---- Data
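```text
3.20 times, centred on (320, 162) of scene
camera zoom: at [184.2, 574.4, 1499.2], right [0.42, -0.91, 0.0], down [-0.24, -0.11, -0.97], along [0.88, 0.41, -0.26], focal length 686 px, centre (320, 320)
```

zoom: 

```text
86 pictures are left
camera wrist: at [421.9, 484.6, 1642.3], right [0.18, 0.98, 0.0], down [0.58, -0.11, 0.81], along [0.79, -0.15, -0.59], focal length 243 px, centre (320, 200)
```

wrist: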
--------
Brief
Quote the data in full, keeping each word unchanged. The answer is a JSON array that holds each line as a string and skips blank lines.

Expected answer
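[
  "```text",
  "3.20 times, centred on (320, 162) of scene",
  "camera zoom: at [184.2, 574.4, 1499.2], right [0.42, -0.91, 0.0], down [-0.24, -0.11, -0.97], along [0.88, 0.41, -0.26], focal length 686 px, centre (320, 320)",
  "```",
  "zoom: ",
  "```text",
  "86 pictures are left",
  "camera wrist: at [421.9, 484.6, 1642.3], right [0.18, 0.98, 0.0], down [0.58, -0.11, 0.81], along [0.79, -0.15, -0.59], focal length 243 px, centre (320, 200)",
  "```",
  "wrist:"
]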